Second song “Somewhere in My Car” was a particular highlight of country songwriting. There is no doubt about it, Urban curates New Country, but while it effectively pulls the audience’s heartstrings with its sentimentality, Urban’s music is decidedly low in the drivel department (which unfortunately is a poison common to the New Country genre). While the common themes are present, they don’t seem obvious or cliché. “Somewhere in My Car” was also the first of many hairband-esque guitar solos, showcasing yet another one of Urban’s talents.
“Sweet Thing” again showed off Urban’s guitar skills, but this time highlighted more intricate fingerwork. Urban is an underrated guitarist, and it's clear to see that he genuinely loves to play. He loves to sing, too. And he loves to perform. Simply, Keith Urban loves his job. The man is an Aussie ball of sunshine, seemingly grateful for every moment he has with his audience. After singing to each section of the stadium (“Everybody up top/around the middle/down here, can we hear you?”) Urban and his band did a cute little interlude of “Deep in the Heart of Texas,” followed by yet another impressive guitar solo.
Keith Urban is like a one-man, New Country version of an '80s hair band: He writes catchy, well-loved songs, croons moving power ballads, possesses an undeniable voice, shreds guitar solos and is known for his hairdo. All of this is true, but he’s got the best voice of any hair band singer, more talent than any hair band guitarist and a performance quality to rival that of any showy frontman. Bret Michaels, eat your heart out.

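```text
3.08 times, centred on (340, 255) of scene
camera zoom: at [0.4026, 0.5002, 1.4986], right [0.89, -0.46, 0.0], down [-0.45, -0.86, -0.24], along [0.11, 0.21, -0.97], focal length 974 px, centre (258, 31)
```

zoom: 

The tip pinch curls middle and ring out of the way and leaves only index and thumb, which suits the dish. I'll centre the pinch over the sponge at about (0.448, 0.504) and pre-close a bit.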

Throughout “Break on Me” and “Little Bit of Everything,” Urban was visibly itching to be closer to the audience (which, because of the setup, was awkwardly far away from the stage). “If I had a wish, I’d have you all down in the front,” Urban oozed to the crowd, making everyone wonder how much energy from them he was actually receiving. During the audience-requested “John Cougar, John Deere, John 3:16” Urban pulled out a bass and showcased yet another talent. It wouldn’t have been surprising if he hopped on the drums. Or pulled out a harmonica. Or did a backflip, for that matter. Fan favorite “Kiss a Girl” was next, with Urban again connecting with the crowd as much as he could: “Even though you’re all the way up there, I can hear you singing! Even though you’re all the way over there, I can see you dancing!”

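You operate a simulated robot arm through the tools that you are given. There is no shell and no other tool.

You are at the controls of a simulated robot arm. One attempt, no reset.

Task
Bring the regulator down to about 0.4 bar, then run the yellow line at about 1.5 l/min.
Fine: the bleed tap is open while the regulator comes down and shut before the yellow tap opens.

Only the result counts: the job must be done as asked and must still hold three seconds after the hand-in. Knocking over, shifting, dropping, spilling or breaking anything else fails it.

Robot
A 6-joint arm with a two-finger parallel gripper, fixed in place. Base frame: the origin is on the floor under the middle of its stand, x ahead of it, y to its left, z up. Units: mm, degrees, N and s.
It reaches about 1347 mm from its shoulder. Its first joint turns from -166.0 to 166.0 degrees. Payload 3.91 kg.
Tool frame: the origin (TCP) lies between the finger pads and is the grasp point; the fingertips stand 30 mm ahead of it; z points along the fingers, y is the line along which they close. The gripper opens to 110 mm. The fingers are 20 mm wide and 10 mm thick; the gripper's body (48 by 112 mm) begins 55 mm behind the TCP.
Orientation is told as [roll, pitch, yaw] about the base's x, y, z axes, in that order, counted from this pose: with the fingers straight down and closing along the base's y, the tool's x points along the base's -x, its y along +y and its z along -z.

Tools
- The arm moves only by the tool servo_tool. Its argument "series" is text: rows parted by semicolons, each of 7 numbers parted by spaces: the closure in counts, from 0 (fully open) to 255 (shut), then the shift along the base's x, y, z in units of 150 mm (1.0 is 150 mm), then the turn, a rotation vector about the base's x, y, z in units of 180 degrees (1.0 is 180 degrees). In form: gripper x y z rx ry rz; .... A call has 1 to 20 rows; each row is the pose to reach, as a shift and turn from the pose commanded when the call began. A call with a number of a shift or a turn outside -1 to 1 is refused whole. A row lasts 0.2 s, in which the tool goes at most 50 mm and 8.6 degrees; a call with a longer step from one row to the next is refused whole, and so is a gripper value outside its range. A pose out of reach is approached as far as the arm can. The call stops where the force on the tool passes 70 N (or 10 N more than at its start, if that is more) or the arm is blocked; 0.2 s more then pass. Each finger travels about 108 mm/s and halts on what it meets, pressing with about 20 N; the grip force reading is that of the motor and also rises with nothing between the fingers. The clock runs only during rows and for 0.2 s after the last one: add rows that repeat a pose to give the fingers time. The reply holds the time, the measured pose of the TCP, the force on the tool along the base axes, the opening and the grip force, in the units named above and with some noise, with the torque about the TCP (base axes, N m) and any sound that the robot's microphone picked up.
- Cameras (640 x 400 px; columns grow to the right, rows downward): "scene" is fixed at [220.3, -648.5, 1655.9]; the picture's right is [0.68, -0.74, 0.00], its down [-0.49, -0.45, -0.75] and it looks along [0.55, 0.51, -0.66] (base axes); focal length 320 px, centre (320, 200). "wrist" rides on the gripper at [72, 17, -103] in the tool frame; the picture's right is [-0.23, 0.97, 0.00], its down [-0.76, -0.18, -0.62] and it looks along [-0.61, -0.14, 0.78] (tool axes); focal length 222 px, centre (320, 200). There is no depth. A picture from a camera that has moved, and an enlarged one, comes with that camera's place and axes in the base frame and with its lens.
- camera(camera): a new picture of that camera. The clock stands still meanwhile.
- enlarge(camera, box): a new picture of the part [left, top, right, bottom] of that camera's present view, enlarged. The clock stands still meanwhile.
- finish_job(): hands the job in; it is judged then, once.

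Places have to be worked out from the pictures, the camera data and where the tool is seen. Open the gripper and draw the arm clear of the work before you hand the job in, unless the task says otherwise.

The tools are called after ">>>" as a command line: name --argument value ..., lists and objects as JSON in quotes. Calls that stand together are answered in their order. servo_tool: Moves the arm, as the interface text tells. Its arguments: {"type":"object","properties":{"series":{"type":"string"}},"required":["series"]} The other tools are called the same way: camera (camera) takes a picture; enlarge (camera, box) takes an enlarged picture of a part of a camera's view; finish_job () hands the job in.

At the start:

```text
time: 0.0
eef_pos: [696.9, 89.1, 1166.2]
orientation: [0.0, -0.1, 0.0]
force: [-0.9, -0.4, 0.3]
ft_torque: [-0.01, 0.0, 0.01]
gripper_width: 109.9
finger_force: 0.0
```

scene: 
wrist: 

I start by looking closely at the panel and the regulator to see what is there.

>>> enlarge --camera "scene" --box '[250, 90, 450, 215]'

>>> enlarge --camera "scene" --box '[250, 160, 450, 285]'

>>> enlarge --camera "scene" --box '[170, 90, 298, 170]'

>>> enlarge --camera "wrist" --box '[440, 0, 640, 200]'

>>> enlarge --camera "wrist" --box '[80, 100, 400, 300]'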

“Cop Car” was next and exposed the single most important ingredient of a successful country song: nostalgia. The easiest way to attain a widespread connection within the audience, regardless of life experience or generation, is to tap into universal cultural emotion. In this case, “Cop Car” had everyone dreaming of first loves and high school sweethearts; the first time rules were broken in the name of love and adventure. Nostalgia: the emotional currency of country music. What edges out Urban is that he uses nostalgia in conjunction with true talent and musicianship. “You Gonna Fly” had the audience wiping away their sentimental tears and raising NRG’s energy.
Like a pot that couldn’t simmer any longer, Urban’s own excitement boiled over to the point that he simply could not be sequestered from his audience for another moment. “You Look Good in My Shirt” had Urban leave the stage and, like a Rodeo horse, start walking the perimeter of the arena. At moments he was actually running, all while playing guitar and singing, never making a sour note. “I was thinking if I can’t bring you up, I would come to you,” he crooned as he took sing-along selfies, kissed women, handed out high-fives, expressed beard envy and repeatedly expressed his love of “friendly” Texas. Takes one to know one, Keith.
“Raise ’Em Up” had Urban back on the stage, thanking the crowd for a great sixth show in Houston, before closing the evening with the pop-laden “Love Somebody.” Urban thanked Texas for always treating him and his band “like family,” and as they all pulled away in the bed of a Ford pickup truck with tons of pyro blasting in every direction, the audience could hear Urban’s last words of the night: “Only in Texas.” He ain’t lyin’.
Plainly put, Keith Urban is a supremely talented guy. Whether or not his particular brand of music is someone’s favorite flavor is pretty inconsequential: Talent is talent. And it doesn’t hurt that he is probably one of the most genuinely nice guys in the universe.